- **DATA SHOWN**
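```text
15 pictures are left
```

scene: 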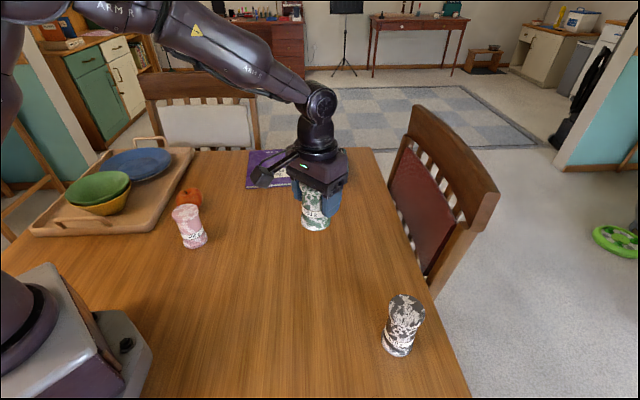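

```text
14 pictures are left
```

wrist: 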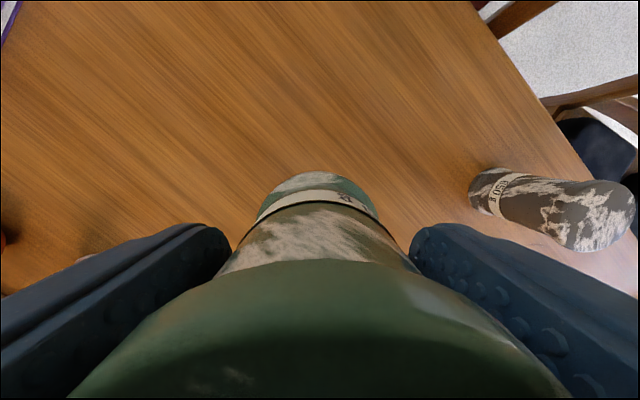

- **EXERCISE GOAL**
Give every line above again exactly, with no pictures.

- **EXERCISE ANSWER**
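```text
15 pictures are left
```

scene: 

```text
14 pictures are left
```

wrist: 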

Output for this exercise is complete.